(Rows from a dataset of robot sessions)
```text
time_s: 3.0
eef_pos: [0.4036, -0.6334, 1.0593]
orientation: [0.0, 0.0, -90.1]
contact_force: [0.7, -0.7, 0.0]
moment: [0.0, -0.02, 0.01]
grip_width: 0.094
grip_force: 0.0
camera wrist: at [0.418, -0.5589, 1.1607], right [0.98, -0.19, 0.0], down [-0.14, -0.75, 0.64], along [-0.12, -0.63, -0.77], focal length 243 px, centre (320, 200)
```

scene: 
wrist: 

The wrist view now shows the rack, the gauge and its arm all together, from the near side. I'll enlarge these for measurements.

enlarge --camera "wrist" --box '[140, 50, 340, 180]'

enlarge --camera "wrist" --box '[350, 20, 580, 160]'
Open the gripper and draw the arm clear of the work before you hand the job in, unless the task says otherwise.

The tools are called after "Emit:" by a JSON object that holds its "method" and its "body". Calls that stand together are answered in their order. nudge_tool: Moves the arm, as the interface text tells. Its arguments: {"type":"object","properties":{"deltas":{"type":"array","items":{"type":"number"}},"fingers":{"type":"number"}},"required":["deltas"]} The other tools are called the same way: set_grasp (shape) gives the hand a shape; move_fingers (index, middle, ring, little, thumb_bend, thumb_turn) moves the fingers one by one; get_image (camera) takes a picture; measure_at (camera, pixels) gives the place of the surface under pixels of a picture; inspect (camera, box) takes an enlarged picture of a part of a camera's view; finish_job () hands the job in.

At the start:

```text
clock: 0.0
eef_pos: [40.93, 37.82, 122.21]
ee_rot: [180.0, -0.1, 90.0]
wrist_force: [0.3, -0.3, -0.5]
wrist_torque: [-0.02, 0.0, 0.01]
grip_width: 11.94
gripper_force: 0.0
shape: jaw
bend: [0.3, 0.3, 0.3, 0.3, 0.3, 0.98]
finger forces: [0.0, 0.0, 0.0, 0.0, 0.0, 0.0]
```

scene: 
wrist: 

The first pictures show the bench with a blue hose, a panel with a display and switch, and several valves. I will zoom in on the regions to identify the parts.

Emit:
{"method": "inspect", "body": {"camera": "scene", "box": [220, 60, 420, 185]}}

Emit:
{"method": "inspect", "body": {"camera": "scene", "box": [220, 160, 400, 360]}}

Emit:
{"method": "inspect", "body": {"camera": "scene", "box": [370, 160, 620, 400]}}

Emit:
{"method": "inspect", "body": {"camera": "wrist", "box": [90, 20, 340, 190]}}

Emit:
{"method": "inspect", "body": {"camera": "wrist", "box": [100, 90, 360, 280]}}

▶ QUOTED TEXT:
“Chiamatemi Micki”, l’antistar per eccellenza

Henrikh Mkhitaryan ha tutto per far innamorare di sé la gente romanista. I recenti numeri contro Italia e Bosnia (di Dzeko) hanno creato la potente premessa dell’afflato. Accolto con freddezza da Londra, nome impronunciabile (quasi una provocazione), nessun tatuaggio o occhiale di tendenza. La negazione della star. “Chiamatemi Micki” ha detto con eleganza. Micki l’armeno farà innamorare i romanisti per lo scarto clamoroso tra il qualunque indifferenziato della sua faccia e il talento grandioso dei piedi. Primo armeno nel calcio italiano, a 7 anni perse il padre Hamlet, famoso attaccante con trascorsi nel calcio francese, che morì per un tumore al cervello. Poteva annichilirsi nel dolore e invece Micki ha scelto di perseguire il sogno, nella stanza del lutto ha costruito la sua storia. Tecnica, velocità, scaltrezza, visione e pensiero rapido, sa sempre dove andare e lo sa prima degli altri. Sembra l’ideale per il calcio insinuante di Fonseca, Micki assiste e determina. Parla sei lingue, ha imparato a essere divo senza bisogno di esserlo fuori. Nascere armeni ti consegna a una memoria indelebile e a una storia speciale, è bello pensare che a Trigoria possa legare con i due giovani turchi, che nel suo popolo sono il ricordo di un’odiosa persecuzione. Ha saltato l’ultima finale di Europa League a Baku per via delle tensioni tra armeni e azeri. Facciamo che la Roma gli regali una seconda possibilità. Lo scrive il Corriere dello Sport.

▶ WHAT THE TASK REQUIRES:
Transcribe all of the quoted text and nothing else.

▶ TASK ANSWER:
“Chiamatemi Micki”, l’antistar per eccellenza

Henrikh Mkhitaryan ha tutto per far innamorare di sé la gente romanista. I recenti numeri contro Italia e Bosnia (di Dzeko) hanno creato la potente premessa dell’afflato. Accolto con freddezza da Londra, nome impronunciabile (quasi una provocazione), nessun tatuaggio o occhiale di tendenza. La negazione della star. “Chiamatemi Micki” ha detto con eleganza. Micki l’armeno farà innamorare i romanisti per lo scarto clamoroso tra il qualunque indifferenziato della sua faccia e il talento grandioso dei piedi. Primo armeno nel calcio italiano, a 7 anni perse il padre Hamlet, famoso attaccante con trascorsi nel calcio francese, che morì per un tumore al cervello. Poteva annichilirsi nel dolore e invece Micki ha scelto di perseguire il sogno, nella stanza del lutto ha costruito la sua storia. Tecnica, velocità, scaltrezza, visione e pensiero rapido, sa sempre dove andare e lo sa prima degli altri. Sembra l’ideale per il calcio insinuante di Fonseca, Micki assiste e determina. Parla sei lingue, ha imparato a essere divo senza bisogno di esserlo fuori. Nascere armeni ti consegna a una memoria indelebile e a una storia speciale, è bello pensare che a Trigoria possa legare con i due giovani turchi, che nel suo popolo sono il ricordo di un’odiosa persecuzione. Ha saltato l’ultima finale di Europa League a Baku per via delle tensioni tra armeni e azeri. Facciamo che la Roma gli regali una seconda possibilità. Lo scrive il Corriere dello Sport.